» Short problem
Reproduce all of the data exactly, with no line skipped. Format the lines as a JSON array of strings and drop empty lines.

» Collected material
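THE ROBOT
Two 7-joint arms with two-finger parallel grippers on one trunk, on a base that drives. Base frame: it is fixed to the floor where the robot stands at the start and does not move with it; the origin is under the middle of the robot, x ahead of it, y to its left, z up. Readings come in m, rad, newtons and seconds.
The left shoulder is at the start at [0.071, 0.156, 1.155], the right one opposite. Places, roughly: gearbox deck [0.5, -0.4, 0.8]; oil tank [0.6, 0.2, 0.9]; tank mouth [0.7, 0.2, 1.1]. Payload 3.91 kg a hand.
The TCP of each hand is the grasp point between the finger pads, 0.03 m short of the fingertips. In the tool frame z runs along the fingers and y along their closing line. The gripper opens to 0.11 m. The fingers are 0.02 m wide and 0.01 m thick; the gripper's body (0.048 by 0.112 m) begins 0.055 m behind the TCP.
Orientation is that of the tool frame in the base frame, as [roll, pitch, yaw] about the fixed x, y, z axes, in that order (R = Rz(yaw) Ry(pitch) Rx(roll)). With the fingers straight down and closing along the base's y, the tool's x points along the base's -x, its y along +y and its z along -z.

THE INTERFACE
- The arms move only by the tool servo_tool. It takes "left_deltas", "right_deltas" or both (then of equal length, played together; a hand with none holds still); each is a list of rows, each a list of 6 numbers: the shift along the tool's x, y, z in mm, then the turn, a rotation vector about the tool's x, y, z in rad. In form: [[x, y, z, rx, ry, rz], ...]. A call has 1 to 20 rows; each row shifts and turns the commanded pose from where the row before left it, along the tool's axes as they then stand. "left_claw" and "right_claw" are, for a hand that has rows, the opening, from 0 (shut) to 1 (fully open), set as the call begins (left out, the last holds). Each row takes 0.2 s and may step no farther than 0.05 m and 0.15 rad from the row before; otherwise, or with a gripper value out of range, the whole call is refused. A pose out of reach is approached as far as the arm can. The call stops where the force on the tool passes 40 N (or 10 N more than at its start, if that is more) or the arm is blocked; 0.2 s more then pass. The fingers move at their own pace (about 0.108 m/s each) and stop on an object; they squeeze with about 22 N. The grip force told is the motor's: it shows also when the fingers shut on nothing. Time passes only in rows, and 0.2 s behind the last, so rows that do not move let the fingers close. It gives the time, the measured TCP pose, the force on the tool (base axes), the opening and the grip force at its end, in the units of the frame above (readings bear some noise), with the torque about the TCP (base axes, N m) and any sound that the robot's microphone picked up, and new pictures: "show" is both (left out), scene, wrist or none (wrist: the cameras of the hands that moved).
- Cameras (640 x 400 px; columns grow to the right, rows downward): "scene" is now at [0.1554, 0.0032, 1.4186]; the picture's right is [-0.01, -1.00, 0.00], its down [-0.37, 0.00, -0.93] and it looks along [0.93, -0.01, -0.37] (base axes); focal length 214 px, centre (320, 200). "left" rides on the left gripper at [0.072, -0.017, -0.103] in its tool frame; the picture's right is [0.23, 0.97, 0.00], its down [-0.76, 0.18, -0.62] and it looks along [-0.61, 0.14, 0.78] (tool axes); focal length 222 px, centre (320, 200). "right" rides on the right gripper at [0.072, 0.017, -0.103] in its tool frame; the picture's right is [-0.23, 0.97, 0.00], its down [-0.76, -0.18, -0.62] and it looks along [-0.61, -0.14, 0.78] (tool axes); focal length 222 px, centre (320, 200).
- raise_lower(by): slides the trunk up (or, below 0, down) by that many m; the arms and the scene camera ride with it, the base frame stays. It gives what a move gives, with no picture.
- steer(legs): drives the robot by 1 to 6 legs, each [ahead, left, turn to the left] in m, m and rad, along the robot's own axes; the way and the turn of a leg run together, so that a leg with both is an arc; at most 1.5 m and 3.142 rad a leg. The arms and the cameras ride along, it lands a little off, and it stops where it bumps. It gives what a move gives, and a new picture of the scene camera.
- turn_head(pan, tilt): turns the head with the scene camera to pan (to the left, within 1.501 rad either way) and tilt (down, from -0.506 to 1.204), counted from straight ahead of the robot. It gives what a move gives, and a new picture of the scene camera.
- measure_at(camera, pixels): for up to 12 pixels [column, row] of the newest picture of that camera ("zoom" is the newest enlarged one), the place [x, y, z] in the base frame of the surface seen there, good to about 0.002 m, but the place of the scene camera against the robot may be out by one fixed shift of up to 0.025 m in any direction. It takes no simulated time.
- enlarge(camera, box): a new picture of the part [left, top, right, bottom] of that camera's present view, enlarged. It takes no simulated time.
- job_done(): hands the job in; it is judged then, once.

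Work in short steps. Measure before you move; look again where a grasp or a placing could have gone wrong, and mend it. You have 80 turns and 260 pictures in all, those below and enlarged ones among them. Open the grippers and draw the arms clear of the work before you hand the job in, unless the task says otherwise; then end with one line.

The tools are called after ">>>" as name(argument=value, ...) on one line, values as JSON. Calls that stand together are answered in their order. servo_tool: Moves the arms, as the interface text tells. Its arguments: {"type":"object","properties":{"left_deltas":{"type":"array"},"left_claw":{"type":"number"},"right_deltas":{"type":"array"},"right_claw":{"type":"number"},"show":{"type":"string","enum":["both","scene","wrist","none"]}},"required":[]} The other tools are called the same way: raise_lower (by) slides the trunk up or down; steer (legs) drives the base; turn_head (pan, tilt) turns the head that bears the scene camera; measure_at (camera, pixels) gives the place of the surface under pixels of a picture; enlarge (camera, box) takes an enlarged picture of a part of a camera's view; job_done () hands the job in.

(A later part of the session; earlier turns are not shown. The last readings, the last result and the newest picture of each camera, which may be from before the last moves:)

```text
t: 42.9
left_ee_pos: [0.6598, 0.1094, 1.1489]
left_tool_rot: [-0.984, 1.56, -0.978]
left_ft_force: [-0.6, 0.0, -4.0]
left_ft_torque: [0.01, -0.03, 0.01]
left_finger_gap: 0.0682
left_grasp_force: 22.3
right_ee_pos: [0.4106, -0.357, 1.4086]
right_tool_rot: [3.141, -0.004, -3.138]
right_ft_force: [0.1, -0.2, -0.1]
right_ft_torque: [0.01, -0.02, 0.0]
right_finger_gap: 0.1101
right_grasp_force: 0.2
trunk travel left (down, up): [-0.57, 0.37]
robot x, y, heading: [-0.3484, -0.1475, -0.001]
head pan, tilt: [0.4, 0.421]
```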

» Solution to the exercise
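[
  "THE ROBOT",
  "Two 7-joint arms with two-finger parallel grippers on one trunk, on a base that drives. Base frame: it is fixed to the floor where the robot stands at the start and does not move with it; the origin is under the middle of the robot, x ahead of it, y to its left, z up. Readings come in m, rad, newtons and seconds.",
  "The left shoulder is at the start at [0.071, 0.156, 1.155], the right one opposite. Places, roughly: gearbox deck [0.5, -0.4, 0.8]; oil tank [0.6, 0.2, 0.9]; tank mouth [0.7, 0.2, 1.1]. Payload 3.91 kg a hand.",
  "The TCP of each hand is the grasp point between the finger pads, 0.03 m short of the fingertips. In the tool frame z runs along the fingers and y along their closing line. The gripper opens to 0.11 m. The fingers are 0.02 m wide and 0.01 m thick; the gripper's body (0.048 by 0.112 m) begins 0.055 m behind the TCP.",
  "Orientation is that of the tool frame in the base frame, as [roll, pitch, yaw] about the fixed x, y, z axes, in that order (R = Rz(yaw) Ry(pitch) Rx(roll)). With the fingers straight down and closing along the base's y, the tool's x points along the base's -x, its y along +y and its z along -z.",
  "THE INTERFACE",
  "- The arms move only by the tool servo_tool. It takes \"left_deltas\", \"right_deltas\" or both (then of equal length, played together; a hand with none holds still); each is a list of rows, each a list of 6 numbers: the shift along the tool's x, y, z in mm, then the turn, a rotation vector about the tool's x, y, z in rad. In form: [[x, y, z, rx, ry, rz], ...]. A call has 1 to 20 rows; each row shifts and turns the commanded pose from where the row before left it, along the tool's axes as they then stand. \"left_claw\" and \"right_claw\" are, for a hand that has rows, the opening, from 0 (shut) to 1 (fully open), set as the call begins (left out, the last holds). Each row takes 0.2 s and may step no farther than 0.05 m and 0.15 rad from the row before; otherwise, or with a gripper value out of range, the whole call is refused. A pose out of reach is approached as far as the arm can. The call stops where the force on the tool passes 40 N (or 10 N more than at its start, if that is more) or the arm is blocked; 0.2 s more then pass. The fingers move at their own pace (about 0.108 m/s each) and stop on an object; they squeeze with about 22 N. The grip force told is the motor's: it shows also when the fingers shut on nothing. Time passes only in rows, and 0.2 s behind the last, so rows that do not move let the fingers close. It gives the time, the measured TCP pose, the force on the tool (base axes), the opening and the grip force at its end, in the units of the frame above (readings bear some noise), with the torque about the TCP (base axes, N m) and any sound that the robot's microphone picked up, and new pictures: \"show\" is both (left out), scene, wrist or none (wrist: the cameras of the hands that moved).",
  "- Cameras (640 x 400 px; columns grow to the right, rows downward): \"scene\" is now at [0.1554, 0.0032, 1.4186]; the picture's right is [-0.01, -1.00, 0.00], its down [-0.37, 0.00, -0.93] and it looks along [0.93, -0.01, -0.37] (base axes); focal length 214 px, centre (320, 200). \"left\" rides on the left gripper at [0.072, -0.017, -0.103] in its tool frame; the picture's right is [0.23, 0.97, 0.00], its down [-0.76, 0.18, -0.62] and it looks along [-0.61, 0.14, 0.78] (tool axes); focal length 222 px, centre (320, 200). \"right\" rides on the right gripper at [0.072, 0.017, -0.103] in its tool frame; the picture's right is [-0.23, 0.97, 0.00], its down [-0.76, -0.18, -0.62] and it looks along [-0.61, -0.14, 0.78] (tool axes); focal length 222 px, centre (320, 200).",
  "- raise_lower(by): slides the trunk up (or, below 0, down) by that many m; the arms and the scene camera ride with it, the base frame stays. It gives what a move gives, with no picture.",
  "- steer(legs): drives the robot by 1 to 6 legs, each [ahead, left, turn to the left] in m, m and rad, along the robot's own axes; the way and the turn of a leg run together, so that a leg with both is an arc; at most 1.5 m and 3.142 rad a leg. The arms and the cameras ride along, it lands a little off, and it stops where it bumps. It gives what a move gives, and a new picture of the scene camera.",
  "- turn_head(pan, tilt): turns the head with the scene camera to pan (to the left, within 1.501 rad either way) and tilt (down, from -0.506 to 1.204), counted from straight ahead of the robot. It gives what a move gives, and a new picture of the scene camera.",
  "- measure_at(camera, pixels): for up to 12 pixels [column, row] of the newest picture of that camera (\"zoom\" is the newest enlarged one), the place [x, y, z] in the base frame of the surface seen there, good to about 0.002 m, but the place of the scene camera against the robot may be out by one fixed shift of up to 0.025 m in any direction. It takes no simulated time.",
  "- enlarge(camera, box): a new picture of the part [left, top, right, bottom] of that camera's present view, enlarged. It takes no simulated time.",
  "- job_done(): hands the job in; it is judged then, once.",
  "Work in short steps. Measure before you move; look again where a grasp or a placing could have gone wrong, and mend it. You have 80 turns and 260 pictures in all, those below and enlarged ones among them. Open the grippers and draw the arms clear of the work before you hand the job in, unless the task says otherwise; then end with one line.",
  "The tools are called after \">>>\" as name(argument=value, ...) on one line, values as JSON. Calls that stand together are answered in their order. servo_tool: Moves the arms, as the interface text tells. Its arguments: {\"type\":\"object\",\"properties\":{\"left_deltas\":{\"type\":\"array\"},\"left_claw\":{\"type\":\"number\"},\"right_deltas\":{\"type\":\"array\"},\"right_claw\":{\"type\":\"number\"},\"show\":{\"type\":\"string\",\"enum\":[\"both\",\"scene\",\"wrist\",\"none\"]}},\"required\":[]} The other tools are called the same way: raise_lower (by) slides the trunk up or down; steer (legs) drives the base; turn_head (pan, tilt) turns the head that bears the scene camera; measure_at (camera, pixels) gives the place of the surface under pixels of a picture; enlarge (camera, box) takes an enlarged picture of a part of a camera's view; job_done () hands the job in.",
  "(A later part of the session; earlier turns are not shown. The last readings, the last result and the newest picture of each camera, which may be from before the last moves:)",
  "```text",
  "t: 42.9",
  "left_ee_pos: [0.6598, 0.1094, 1.1489]",
  "left_tool_rot: [-0.984, 1.56, -0.978]",
  "left_ft_force: [-0.6, 0.0, -4.0]",
  "left_ft_torque: [0.01, -0.03, 0.01]",
  "left_finger_gap: 0.0682",
  "left_grasp_force: 22.3",
  "right_ee_pos: [0.4106, -0.357, 1.4086]",
  "right_tool_rot: [3.141, -0.004, -3.138]",
  "right_ft_force: [0.1, -0.2, -0.1]",
  "right_ft_torque: [0.01, -0.02, 0.0]",
  "right_finger_gap: 0.1101",
  "right_grasp_force: 0.2",
  "trunk travel left (down, up): [-0.57, 0.37]",
  "robot x, y, heading: [-0.3484, -0.1475, -0.001]",
  "head pan, tilt: [0.4, 0.421]",
  "```"
]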